In The Queen v. Charlbury and Walcot (2), the Court seems to have intimated that a defect in the examination, which the Sessions judged material to the merits, was conclusive; and, in that case, the Sessions refused to hear a witness who was tendered to shew the ground on which a former order was quashed.

[COLERIDGE, J.-In that case, the fact which the Sessions judged material was a date; such a date might have been material, and how could we say that it was not? It must not be supposed that that case turned at all on the refusal to hear; the Sessions, knowing what the evidence was, were satisfied that it would not alter their decision.]

The former Sessions not having made any special entry of the special ground on which the order was made, it must be taken to be made on the merits.
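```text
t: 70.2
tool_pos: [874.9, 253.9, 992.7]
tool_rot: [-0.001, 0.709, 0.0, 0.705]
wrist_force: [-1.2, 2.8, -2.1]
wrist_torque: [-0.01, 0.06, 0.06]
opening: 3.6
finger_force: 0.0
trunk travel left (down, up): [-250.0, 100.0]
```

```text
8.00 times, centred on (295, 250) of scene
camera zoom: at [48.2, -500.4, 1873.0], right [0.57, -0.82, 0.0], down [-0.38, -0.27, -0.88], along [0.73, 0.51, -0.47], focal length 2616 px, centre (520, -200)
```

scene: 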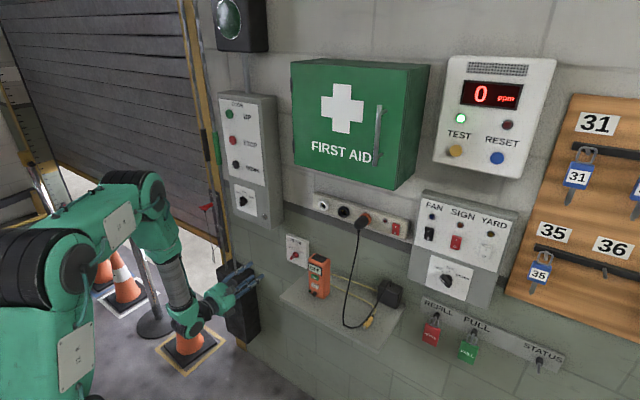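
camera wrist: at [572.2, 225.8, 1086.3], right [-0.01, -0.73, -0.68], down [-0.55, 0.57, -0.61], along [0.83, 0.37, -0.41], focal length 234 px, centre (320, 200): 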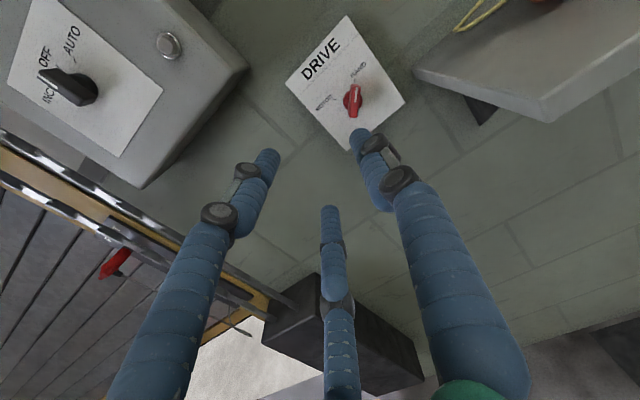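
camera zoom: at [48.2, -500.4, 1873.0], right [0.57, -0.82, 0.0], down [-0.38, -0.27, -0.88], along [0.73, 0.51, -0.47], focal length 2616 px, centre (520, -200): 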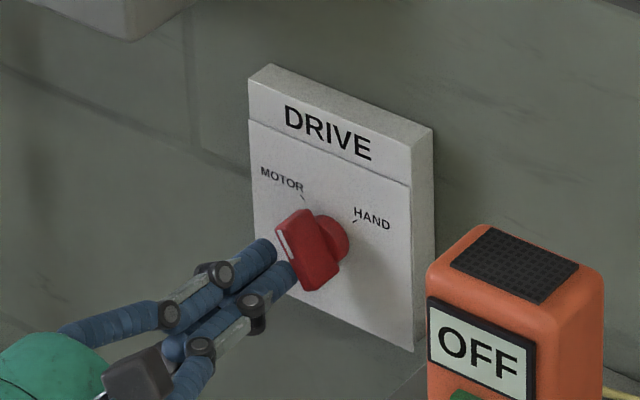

[PATTESON, J.-Chargeability and removeability are both merits. In The Queen v. Charlbury I expressly drew the distinction, and it applies here. The second removal is made upon a new state of facts, and the question on the second appeal has nothing to do with that which has been already decided.]

LORD DENMAN, C.J.-Granting you all that you wish in point of principle, still it is clear that the Sessions were wrong. The former order of Sessions was made upon the state of facts then presented to them. Their decision on those facts was a decision on the merits, but such decision cannot affect the new case that is presented to them. The Sessions have misapprehended the effect of the former decision of this Court.

Order of Sessions quashed.

Greenwood was on the other side.

(1) See Osgathorpe v. Diseworth, 2 Stra. 1256; The King v. Wheelock, 5 B. & C. 511.

(2) Ante, p. 20; s. c. 3 Gale & Dav. 117.